>> Begin
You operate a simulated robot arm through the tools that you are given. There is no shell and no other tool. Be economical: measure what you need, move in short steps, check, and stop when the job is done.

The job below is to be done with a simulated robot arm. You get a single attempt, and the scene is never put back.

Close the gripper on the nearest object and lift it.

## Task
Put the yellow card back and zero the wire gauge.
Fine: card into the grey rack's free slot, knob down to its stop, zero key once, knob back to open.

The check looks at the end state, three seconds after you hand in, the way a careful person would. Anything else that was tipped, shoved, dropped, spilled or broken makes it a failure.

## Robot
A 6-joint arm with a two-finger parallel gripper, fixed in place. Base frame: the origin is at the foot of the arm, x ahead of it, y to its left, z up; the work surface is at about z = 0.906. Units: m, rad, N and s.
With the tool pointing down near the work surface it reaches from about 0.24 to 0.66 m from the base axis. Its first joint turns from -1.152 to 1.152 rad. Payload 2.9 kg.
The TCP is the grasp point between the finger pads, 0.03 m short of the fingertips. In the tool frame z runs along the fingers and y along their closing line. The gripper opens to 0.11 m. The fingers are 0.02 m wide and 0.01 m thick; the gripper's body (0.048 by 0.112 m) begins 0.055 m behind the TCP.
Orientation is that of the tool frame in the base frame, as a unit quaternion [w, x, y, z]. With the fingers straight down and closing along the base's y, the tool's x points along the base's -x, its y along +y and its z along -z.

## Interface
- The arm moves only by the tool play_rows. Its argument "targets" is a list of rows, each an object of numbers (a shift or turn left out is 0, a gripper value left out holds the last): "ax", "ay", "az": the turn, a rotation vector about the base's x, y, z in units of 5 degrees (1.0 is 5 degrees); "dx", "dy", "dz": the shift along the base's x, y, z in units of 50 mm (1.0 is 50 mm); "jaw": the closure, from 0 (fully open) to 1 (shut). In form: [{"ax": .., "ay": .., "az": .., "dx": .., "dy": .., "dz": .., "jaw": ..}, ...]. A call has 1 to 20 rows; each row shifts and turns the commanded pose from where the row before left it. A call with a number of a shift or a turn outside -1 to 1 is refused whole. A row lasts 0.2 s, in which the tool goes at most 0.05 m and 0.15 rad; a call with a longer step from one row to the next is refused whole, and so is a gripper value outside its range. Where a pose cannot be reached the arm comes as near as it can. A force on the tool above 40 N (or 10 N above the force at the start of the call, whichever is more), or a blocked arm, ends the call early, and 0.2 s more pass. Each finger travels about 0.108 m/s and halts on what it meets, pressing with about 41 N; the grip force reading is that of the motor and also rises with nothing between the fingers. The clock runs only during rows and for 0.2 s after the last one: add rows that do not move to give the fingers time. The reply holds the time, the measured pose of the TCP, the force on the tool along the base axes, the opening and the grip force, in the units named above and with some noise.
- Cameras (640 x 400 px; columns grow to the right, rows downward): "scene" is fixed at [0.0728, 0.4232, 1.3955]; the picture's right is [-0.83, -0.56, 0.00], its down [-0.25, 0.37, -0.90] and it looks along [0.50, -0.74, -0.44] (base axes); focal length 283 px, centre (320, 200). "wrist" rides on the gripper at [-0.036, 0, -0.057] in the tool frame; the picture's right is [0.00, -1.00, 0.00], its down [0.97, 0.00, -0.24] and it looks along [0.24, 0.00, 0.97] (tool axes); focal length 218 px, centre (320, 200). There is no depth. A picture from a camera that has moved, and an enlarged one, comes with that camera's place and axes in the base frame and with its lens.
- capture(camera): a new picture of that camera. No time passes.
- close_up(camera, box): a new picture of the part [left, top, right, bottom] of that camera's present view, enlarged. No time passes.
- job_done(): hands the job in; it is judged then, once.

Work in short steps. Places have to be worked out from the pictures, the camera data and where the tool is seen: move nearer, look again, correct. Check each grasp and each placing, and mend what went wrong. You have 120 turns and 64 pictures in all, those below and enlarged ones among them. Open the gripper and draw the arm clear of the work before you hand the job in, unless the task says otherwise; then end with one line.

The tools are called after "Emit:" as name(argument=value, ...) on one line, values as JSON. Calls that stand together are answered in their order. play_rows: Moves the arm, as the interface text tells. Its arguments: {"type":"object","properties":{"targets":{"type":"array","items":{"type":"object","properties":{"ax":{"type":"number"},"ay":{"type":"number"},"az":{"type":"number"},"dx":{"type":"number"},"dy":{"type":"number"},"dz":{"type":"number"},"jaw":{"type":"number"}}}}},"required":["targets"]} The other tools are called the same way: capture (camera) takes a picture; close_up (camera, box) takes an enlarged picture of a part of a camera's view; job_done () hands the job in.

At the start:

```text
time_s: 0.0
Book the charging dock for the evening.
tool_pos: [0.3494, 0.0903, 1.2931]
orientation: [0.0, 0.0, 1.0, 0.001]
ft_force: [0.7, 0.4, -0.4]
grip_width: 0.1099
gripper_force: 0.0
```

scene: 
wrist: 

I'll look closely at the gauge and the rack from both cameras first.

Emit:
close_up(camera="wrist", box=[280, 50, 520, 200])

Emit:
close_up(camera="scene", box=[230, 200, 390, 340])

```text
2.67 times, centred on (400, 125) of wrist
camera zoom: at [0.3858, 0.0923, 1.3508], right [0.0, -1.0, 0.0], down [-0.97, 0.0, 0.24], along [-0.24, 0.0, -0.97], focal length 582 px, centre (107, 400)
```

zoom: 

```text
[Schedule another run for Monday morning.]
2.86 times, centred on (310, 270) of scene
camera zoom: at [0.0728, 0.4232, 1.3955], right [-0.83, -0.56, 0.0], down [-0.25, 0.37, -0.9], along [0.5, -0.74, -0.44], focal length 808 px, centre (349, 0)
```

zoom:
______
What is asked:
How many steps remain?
>> End
What is asked:
Copy out all lines from the material above that contain the string "below".

The completed task:
The job below is to be done with a simulated robot arm. You get a single attempt, and the scene is never put back.
Work in short steps. Places have to be worked out from the pictures, the camera data and where the tool is seen: move nearer, look again, correct. Check each grasp and each placing, and mend what went wrong. You have 120 turns and 64 pictures in all, those below and enlarged ones among them. Open the gripper and draw the arm clear of the work before you hand the job in, unless the task says otherwise; then end with one line.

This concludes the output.